In 1955, following a proposal by the AFL, the ICFTU stance on free trade unionism was clarified with a policy that ruled out contacts with all communist organizations. Yet just as its affiliated national centres were often powerless to stop their own unions from having such relations with communists, so also the ICFTU had no means of enforcing its new policy: free trade unionism did not sit easily with the idea of any central body imposing top-down discipline. A typical argument of those unions that did not comply was that while they fully endorsed the ICFTU constitution, their policy had to be adapted to the practical needs of the situation at hand.

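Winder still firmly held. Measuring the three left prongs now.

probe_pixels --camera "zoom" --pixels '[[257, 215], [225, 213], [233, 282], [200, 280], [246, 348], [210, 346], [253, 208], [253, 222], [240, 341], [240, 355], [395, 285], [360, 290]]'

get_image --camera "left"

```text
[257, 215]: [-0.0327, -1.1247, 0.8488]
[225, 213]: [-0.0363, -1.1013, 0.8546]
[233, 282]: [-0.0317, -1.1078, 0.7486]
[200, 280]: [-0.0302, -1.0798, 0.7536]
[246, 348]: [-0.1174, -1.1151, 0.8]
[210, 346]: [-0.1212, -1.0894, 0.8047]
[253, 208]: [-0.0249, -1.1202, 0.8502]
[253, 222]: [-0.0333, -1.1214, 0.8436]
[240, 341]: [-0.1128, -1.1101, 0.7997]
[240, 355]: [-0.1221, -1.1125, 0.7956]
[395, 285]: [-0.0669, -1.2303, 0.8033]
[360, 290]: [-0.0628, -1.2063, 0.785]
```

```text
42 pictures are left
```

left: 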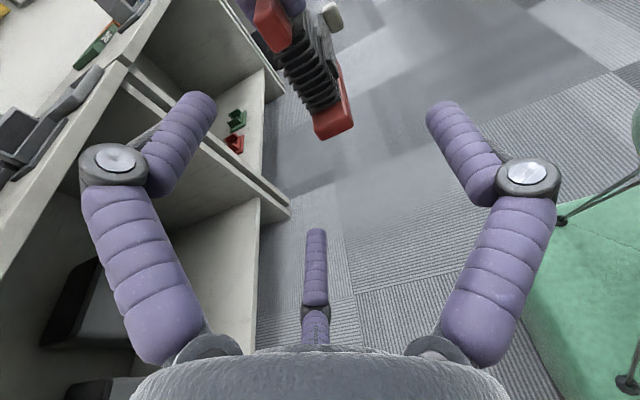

As the cold-war climate eased from the mid-1950s, and with the Soviet Union proclaiming a “new look,” East-West dialogue led to the introduction of cultural exchanges and a parallel increase in the number of invitations to Western unions to visit communist organizations behind the Iron Curtain. Willing takers there were, mostly hoping to learn at first hand what communist societies looked like, and in turn keen to share their Western understanding of trade union principles. The trend in “trade union tourism” continued into the 1960s, growing stronger when President Johnson’s administration became focused on “building bridges” to the East and the West German government began to shape Ostpolitik as a way of regularizing relations with its eastern neighbours.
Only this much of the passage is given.